While on the air, Hitchens was stolid, though contemptuous might be the better word. He approached each conversation or contest (the lines delineating the two were always unclear) with a Spartan-like severity from beginning to end. He rarely allowed an insouciant smile to sneak in, even when his point was the better made. No visible joy came from a “win”. Clarity and persuasion were their own rewards. Milo, on the other hand, wears his grin on his sleeve. It’s devious and distracting, and serves only to increase an opponent’s ire. This inevitably shifts a person’s anger from his ideas to him, and to ad hominems to come. In this sense, Milo is perhaps effective, but not useful. His flippancy weakens an argument that might’ve been strong.
Moving from appearance to substance, there’s no competition. Hitchens was a polemicist par excellence. He was not only sharp but pointed. He punctured with entry wounds and hemorrhaged positions upon his exit. He left those with whom he conversed tired, foolish, and enfeebled and consoled only with the knowledge that they were felled by a wiser man. Milo is more of a blunt instrument. He might leave a mark, or a bruise as I alluded to earlier, but it’s one that will soon vanish and will never change a mind. This is where the two split most drastically. Milo’s modus operandi is to incite an enraged response at any cost.

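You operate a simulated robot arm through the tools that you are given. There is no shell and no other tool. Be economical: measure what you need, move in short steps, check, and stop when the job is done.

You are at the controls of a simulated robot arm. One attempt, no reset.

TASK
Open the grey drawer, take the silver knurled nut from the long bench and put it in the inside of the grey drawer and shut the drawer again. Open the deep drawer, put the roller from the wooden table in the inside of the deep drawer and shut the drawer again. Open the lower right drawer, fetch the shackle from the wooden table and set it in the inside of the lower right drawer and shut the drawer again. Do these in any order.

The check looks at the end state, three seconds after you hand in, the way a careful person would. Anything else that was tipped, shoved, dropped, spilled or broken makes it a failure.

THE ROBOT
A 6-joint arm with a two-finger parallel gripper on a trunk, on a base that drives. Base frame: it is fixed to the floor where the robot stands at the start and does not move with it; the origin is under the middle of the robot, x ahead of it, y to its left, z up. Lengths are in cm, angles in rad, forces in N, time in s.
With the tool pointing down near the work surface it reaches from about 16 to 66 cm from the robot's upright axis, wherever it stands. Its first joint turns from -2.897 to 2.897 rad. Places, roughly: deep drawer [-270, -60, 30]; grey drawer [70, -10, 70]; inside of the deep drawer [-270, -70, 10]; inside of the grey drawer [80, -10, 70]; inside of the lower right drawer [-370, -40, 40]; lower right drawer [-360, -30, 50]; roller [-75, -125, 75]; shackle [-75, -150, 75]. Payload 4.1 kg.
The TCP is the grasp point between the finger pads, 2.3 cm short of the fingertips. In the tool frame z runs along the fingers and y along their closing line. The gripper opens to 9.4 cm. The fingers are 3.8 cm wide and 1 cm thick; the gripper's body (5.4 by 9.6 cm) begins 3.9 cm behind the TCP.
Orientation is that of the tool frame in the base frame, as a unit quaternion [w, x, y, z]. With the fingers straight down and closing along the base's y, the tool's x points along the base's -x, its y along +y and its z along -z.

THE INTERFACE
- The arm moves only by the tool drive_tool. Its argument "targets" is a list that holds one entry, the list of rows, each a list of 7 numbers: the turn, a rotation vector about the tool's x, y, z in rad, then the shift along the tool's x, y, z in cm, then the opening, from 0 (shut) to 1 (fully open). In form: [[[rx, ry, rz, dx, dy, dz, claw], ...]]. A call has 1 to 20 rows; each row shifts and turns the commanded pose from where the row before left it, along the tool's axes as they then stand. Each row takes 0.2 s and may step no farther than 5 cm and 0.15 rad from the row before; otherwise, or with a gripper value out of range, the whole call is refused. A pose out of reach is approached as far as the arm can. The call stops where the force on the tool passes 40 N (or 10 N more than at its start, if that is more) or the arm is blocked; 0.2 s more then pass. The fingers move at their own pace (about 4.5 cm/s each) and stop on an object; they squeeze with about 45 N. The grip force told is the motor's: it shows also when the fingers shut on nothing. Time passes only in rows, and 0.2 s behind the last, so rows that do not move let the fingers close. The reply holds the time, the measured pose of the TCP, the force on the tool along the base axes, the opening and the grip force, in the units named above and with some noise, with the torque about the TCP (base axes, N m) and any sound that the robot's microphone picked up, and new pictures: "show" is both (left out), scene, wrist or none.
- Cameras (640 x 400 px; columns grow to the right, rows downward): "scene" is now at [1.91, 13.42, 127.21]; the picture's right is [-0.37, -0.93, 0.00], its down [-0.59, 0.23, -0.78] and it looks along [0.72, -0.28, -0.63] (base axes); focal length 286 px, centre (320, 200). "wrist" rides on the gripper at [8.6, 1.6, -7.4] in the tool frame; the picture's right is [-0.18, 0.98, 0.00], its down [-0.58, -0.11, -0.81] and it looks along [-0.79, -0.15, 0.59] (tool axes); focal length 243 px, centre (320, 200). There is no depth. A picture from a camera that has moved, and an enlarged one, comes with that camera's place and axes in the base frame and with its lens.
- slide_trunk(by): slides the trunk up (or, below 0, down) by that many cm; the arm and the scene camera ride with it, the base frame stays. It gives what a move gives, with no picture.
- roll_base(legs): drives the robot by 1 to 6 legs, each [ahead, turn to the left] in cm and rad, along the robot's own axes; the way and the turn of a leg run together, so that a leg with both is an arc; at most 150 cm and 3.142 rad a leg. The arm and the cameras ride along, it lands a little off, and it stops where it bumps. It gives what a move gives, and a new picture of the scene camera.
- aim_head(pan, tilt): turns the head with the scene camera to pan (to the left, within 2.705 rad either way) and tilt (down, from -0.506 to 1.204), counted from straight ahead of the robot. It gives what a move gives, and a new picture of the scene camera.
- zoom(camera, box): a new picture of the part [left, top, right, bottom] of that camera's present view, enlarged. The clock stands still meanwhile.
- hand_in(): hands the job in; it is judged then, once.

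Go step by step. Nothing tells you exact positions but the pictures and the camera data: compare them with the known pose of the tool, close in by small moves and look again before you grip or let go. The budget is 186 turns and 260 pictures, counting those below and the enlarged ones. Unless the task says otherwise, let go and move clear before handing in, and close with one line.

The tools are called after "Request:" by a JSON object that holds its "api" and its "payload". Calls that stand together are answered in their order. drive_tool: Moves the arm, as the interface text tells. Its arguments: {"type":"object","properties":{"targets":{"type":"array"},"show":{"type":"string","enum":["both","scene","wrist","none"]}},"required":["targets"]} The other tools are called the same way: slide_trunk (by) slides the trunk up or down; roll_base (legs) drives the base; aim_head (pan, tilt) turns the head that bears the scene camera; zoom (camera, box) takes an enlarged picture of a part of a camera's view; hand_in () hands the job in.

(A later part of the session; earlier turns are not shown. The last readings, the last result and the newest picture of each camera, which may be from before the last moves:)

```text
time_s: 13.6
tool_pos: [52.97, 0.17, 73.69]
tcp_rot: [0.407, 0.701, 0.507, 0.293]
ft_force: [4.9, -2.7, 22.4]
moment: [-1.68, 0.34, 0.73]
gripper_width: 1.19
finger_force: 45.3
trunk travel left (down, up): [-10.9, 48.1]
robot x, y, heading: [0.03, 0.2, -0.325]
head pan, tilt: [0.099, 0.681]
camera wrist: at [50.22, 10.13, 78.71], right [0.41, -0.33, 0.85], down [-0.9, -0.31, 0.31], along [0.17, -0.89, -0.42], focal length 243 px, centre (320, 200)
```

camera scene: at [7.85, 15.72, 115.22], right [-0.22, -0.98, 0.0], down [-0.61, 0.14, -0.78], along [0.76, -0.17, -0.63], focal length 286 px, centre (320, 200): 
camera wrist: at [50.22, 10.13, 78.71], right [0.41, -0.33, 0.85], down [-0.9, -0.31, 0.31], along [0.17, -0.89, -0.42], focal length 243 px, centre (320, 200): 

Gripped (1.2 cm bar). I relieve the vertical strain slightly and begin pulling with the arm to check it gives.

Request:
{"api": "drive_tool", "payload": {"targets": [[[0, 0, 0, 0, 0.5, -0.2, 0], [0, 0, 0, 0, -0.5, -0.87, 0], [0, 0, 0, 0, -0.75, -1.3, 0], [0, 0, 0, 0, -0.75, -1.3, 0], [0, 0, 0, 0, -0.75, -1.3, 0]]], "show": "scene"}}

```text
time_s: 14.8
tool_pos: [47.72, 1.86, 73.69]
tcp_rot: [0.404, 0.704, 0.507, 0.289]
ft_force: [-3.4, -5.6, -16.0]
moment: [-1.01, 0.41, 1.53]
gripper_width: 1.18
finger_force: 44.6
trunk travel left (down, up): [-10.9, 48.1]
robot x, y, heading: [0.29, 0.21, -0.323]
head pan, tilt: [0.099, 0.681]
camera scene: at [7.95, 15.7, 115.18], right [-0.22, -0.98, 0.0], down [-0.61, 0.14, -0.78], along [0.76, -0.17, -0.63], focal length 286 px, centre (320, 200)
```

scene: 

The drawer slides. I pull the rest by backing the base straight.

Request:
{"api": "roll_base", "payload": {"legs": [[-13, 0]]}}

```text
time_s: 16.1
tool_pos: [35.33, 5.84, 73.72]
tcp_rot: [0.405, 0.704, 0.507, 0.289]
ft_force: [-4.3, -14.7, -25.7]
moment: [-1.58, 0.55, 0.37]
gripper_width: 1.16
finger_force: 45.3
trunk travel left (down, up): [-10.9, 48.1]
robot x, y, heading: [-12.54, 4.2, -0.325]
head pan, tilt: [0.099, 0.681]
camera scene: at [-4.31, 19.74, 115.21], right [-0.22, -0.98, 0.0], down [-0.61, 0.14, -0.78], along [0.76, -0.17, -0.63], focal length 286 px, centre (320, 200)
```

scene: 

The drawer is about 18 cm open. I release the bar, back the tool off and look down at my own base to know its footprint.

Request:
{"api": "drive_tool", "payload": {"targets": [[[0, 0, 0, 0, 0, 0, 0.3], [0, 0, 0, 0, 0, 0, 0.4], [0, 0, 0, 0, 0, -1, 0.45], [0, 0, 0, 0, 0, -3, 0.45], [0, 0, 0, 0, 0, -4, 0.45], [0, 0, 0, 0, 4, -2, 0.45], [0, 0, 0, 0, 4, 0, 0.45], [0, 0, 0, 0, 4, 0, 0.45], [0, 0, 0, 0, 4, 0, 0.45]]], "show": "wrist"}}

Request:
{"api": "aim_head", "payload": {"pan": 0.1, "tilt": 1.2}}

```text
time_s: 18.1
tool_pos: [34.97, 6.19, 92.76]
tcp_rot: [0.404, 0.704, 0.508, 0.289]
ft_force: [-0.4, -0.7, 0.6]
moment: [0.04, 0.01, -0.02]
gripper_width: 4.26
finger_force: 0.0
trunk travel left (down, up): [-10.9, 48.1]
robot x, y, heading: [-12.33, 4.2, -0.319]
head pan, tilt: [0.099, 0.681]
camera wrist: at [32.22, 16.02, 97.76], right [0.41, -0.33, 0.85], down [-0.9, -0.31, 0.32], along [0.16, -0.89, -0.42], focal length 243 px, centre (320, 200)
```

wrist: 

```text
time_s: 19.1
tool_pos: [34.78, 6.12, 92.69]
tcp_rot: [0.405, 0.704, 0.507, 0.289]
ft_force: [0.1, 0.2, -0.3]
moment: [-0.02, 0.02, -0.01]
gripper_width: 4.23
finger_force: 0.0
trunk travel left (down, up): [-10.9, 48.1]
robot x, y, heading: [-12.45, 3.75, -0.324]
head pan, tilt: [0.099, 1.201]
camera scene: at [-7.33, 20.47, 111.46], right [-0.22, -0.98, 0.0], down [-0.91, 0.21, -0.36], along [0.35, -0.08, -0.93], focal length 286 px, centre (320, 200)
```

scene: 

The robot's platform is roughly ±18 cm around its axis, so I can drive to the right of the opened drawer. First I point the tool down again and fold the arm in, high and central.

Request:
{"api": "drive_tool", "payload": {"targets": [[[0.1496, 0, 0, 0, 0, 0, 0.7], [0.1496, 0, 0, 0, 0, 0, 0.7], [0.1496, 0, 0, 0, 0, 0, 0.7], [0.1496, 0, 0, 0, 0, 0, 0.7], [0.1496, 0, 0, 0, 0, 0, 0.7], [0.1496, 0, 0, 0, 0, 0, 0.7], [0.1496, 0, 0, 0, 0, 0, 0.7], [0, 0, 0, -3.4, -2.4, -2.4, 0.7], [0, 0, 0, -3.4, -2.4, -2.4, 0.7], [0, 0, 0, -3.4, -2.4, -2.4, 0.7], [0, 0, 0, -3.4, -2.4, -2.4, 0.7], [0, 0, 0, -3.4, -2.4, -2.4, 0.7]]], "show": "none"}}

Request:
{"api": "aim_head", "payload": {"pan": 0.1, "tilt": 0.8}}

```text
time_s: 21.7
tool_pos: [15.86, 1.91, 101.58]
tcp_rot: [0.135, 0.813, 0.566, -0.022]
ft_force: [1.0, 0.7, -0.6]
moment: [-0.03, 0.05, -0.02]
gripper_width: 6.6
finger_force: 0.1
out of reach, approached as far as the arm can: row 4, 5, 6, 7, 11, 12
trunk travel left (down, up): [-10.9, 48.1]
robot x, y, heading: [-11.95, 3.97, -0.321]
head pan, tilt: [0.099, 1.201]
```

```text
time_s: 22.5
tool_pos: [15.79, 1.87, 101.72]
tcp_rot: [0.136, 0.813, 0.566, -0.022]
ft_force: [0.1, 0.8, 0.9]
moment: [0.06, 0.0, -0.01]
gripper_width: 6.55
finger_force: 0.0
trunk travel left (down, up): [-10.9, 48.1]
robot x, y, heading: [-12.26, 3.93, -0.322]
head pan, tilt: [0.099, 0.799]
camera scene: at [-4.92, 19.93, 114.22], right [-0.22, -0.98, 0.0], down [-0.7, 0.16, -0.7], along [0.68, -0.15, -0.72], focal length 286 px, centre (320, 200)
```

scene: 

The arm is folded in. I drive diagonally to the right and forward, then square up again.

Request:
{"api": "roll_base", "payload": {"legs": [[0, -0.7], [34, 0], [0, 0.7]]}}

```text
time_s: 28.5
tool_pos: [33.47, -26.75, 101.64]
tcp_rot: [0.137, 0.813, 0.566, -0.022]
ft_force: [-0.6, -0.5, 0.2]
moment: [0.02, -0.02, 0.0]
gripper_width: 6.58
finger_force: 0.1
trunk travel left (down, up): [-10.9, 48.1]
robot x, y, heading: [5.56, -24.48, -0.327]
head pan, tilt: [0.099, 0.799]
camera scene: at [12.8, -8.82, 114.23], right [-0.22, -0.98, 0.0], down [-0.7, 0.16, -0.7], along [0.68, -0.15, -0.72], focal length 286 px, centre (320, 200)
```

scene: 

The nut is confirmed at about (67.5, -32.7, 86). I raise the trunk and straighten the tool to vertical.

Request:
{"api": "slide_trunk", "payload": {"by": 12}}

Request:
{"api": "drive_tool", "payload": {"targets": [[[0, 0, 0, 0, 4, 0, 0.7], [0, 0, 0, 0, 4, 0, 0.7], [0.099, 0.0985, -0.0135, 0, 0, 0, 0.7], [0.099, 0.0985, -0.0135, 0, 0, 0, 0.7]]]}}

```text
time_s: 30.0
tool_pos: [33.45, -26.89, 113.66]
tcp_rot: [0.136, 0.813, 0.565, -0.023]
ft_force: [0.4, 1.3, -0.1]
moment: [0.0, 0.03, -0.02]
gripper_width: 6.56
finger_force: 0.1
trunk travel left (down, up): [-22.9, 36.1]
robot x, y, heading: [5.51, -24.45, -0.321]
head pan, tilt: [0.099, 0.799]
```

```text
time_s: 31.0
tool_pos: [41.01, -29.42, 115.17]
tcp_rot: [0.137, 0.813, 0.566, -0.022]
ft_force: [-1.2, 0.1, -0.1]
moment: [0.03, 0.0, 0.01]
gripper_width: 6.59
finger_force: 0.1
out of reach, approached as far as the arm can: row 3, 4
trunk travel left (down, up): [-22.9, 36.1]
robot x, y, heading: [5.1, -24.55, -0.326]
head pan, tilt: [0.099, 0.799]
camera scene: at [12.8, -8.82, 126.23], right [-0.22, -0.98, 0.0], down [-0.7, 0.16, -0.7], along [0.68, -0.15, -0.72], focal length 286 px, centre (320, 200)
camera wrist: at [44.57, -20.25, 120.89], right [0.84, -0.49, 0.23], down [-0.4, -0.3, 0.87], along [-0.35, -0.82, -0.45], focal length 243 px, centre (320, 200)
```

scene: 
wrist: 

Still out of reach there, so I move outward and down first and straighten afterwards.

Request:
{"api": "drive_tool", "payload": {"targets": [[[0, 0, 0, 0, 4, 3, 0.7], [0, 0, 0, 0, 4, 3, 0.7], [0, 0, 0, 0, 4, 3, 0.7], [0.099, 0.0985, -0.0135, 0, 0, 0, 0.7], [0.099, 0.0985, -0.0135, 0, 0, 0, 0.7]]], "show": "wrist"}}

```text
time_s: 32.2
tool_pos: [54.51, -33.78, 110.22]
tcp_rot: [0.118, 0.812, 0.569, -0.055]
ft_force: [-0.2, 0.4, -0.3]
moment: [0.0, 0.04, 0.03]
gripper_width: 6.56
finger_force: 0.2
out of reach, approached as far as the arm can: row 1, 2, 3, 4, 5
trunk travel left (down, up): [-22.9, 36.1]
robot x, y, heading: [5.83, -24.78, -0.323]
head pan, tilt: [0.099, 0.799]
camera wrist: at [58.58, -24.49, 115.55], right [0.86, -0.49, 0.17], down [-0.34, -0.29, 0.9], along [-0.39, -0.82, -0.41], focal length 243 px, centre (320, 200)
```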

Hitchens’ was to convince otherwise incorrigible opinions and break down dogmatic thought.
Because of this, when Milo’s fifteen minutes are up, he’ll be forgotten. Like an Icarus of sorts, he’ll likely fall from this spotlight he’s found. It’s not the sun in this case, as it was for poor Icarus, but rather the incandescent flame of fame that pulls Milo ever closer toward a fall. Hitchens’ was himself a light, and a fiery one at that. His mystique won’t leave us so quickly. At the end of the day, Milo stands to be the provocateur du jour, but Hitchens was the dissident of a decade—perhaps even more. As such, there’s no comparison to be made.